■ **Required task**
All of the material below is to be retyped exactly. Return a JSON list in which every string is one line; blank lines are skipped.

Begin Available data

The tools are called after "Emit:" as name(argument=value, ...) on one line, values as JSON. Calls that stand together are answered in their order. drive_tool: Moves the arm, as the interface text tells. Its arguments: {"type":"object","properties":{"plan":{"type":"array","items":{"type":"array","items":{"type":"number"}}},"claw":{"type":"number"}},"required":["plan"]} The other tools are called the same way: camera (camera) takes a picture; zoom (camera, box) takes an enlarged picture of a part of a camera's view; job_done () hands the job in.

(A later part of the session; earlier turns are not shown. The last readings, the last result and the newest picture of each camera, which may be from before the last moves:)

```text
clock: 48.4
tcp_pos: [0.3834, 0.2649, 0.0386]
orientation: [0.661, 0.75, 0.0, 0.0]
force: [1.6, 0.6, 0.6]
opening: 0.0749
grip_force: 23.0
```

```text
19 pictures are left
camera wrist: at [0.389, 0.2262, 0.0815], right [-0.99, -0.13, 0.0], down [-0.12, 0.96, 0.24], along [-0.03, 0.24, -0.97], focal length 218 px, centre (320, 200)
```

End Available data

■ **Final result**
[
  "The tools are called after \"Emit:\" as name(argument=value, ...) on one line, values as JSON. Calls that stand together are answered in their order. drive_tool: Moves the arm, as the interface text tells. Its arguments: {\"type\":\"object\",\"properties\":{\"plan\":{\"type\":\"array\",\"items\":{\"type\":\"array\",\"items\":{\"type\":\"number\"}}},\"claw\":{\"type\":\"number\"}},\"required\":[\"plan\"]} The other tools are called the same way: camera (camera) takes a picture; zoom (camera, box) takes an enlarged picture of a part of a camera's view; job_done () hands the job in.",
  "(A later part of the session; earlier turns are not shown. The last readings, the last result and the newest picture of each camera, which may be from before the last moves:)",
  "```text",
  "clock: 48.4",
  "tcp_pos: [0.3834, 0.2649, 0.0386]",
  "orientation: [0.661, 0.75, 0.0, 0.0]",
  "force: [1.6, 0.6, 0.6]",
  "opening: 0.0749",
  "grip_force: 23.0",
  "```",
  "```text",
  "19 pictures are left",
  "camera wrist: at [0.389, 0.2262, 0.0815], right [-0.99, -0.13, 0.0], down [-0.12, 0.96, 0.24], along [-0.03, 0.24, -0.97], focal length 218 px, centre (320, 200)",
  "```"
]